Casa-grande do Engenho Verde será inundada por barragem em Palmares
Com a construção da barragem Serro Azul, parte da história de rebeldia dos pernambucanos ficará submersa
No próximo ano, a casa-grande do Engenho Verde, em Palmares, município da Mata Sul de Pernambuco, será inundada pela Barragem Serro Azul, que está sendo construída para contenção de enchentes do Rio Una e abastecimento humano. O velho bangalô, representante da economia açucareira da região, não será visto nem mesmo no nível mais baixo do reservatório.
Serro Azul vai cobrir o casarão inteiro, do jeito como se encontra hoje, com suas colunas e platibanda (mureta que camufla o telhado) decoradas, arcos, portas, janelas e piso de ladrilho hidráulico. Mas não é só isso. Junto com as paredes, também ficará submersa uma parte da história de rebeldia dos pernambucanos.
O Engenho Verde foi um ponto de apoio da Revolução Praieira, a última manifestação popular contra a monarquia e os senhores de engenho, ocorrida no Estado, de 1848 a 1850. Pedro Ivo, um dos líderes da insurreição, comandou uma frente de batalha nas matas do engenho, no ano de 1849, diz o historiador Aramis Macedo Júnior.
Chefe do Setor de Arqueologia do Instituto de Tecnologia de Pernambuco (ITEP), organização social sem fins econômicos, ele pesquisou o assunto para elaborar o Estudo de Impacto Ambiental (EIA) da barragem.
As terras que serão alagadas do Engenho Verde estão ligadas à luta por liberdade de imprensa e voto universal, pela extinção do poder moderador e pelo fim do monopólio comercial dos portugueses, principais bandeiras defendidas pelos liberais praieiros, no levante contra o governo de dom Pedro II.
De acordo com Aramis Macedo Júnior, as primeiras referências ao engenho, em cartório, remetem a 1792. Era uma propriedade de Miguel Francisco Guimarães e ele havia recebido as terras em sesmaria. Isso não significa que o engenho é uma construção do século 18. “Pode ser mais velho”, pondera.
Até o início do século 20, a área era vinculada ao município de Bonito.
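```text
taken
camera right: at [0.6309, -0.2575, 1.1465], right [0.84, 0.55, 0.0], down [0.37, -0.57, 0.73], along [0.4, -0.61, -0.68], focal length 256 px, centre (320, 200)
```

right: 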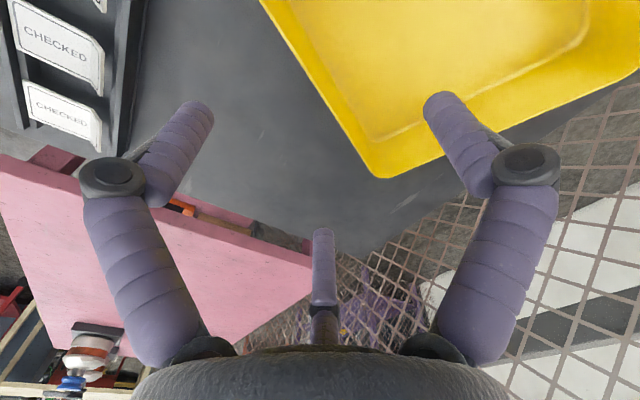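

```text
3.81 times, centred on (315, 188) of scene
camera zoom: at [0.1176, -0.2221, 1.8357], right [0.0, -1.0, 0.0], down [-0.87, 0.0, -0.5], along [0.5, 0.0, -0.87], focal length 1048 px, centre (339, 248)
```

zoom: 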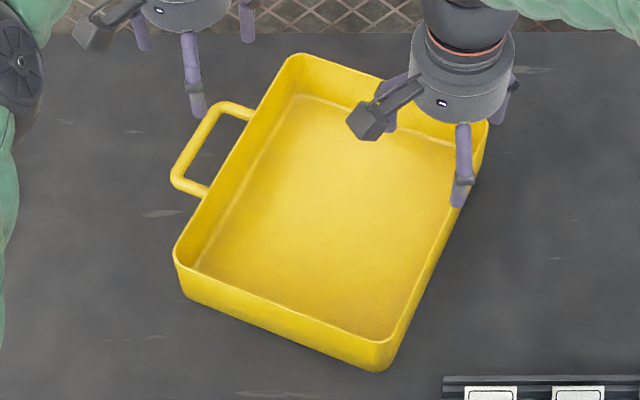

Foi incorporada a Palmares numa reformulação municipal. O Engenho Verde também tem raízes culturais. Lá nasceu o romancista Hermilo Borba Filho, em 1917. Uma escrivaninha que ainda decora a sala principal teria pertencido ao dramaturgo, segundo informações repassadas ao Itep.
O bangalô, diz Aramis Macedo, é um tipo simples e comum de estrutura de engenho de cana-de-açúcar: terraço em formato de U, um só pavimento, telhado de quatro águas e platibanda. Passou por reformas ao longo dos anos e mudou de feição. “Houve subtrações e acréscimos”, observa. Fotografias antigas mostram a escada de acesso numa fachada diferente da atual. O porão, fechado com alvenaria, era aberto.
Uma das hipóteses a ser investigada seria o uso do porão como senzala. “Acho inviável por causa da umidade. O escravo era caro e não ficaria numa área insalubre, onde adoeceria com frequência. Pode até ter sido a senzala, mas em algum momento o porão serviu como depósito”, afirma.
Todas as etapas construtivas do engenho serão mapeadas pelo Itep e Laboratório de Arqueologia da Universidade Federal de Pernambuco. A pesquisa está sendo iniciada, no casarão e no terreno. Os arqueólogos vão procurar vestígios da fábrica (onde se produzia o açúcar), capela, senzala e povoado, construções que não existem mais.
O estudo das paredes da casa-grande – tijolos e camadas de pintura – servirão para fazer as datações, por termoluminescência e carbono 14. “Vamos tentar identificar o tijolo mais antigo usado na edificação e analisar as camadas de tinta”, diz Aramis.
O resgate histórico e arqueológico inclui, ainda, o uso de um scanner laser, de alta resolução, para mapear as fachadas do bangalô. Pela riqueza de detalhes captados pela máquina, é possível criar uma maquete 3D da casa-grade, sem perder uma informação do imóvel, diz ele.
“Teremos noções de profundidade, luz e sombra com exatidão”. A casa-grande, hoje, é um hotel fazenda, em processo de desapropriação pelo governo do Estado, responsável pela construção da barragem.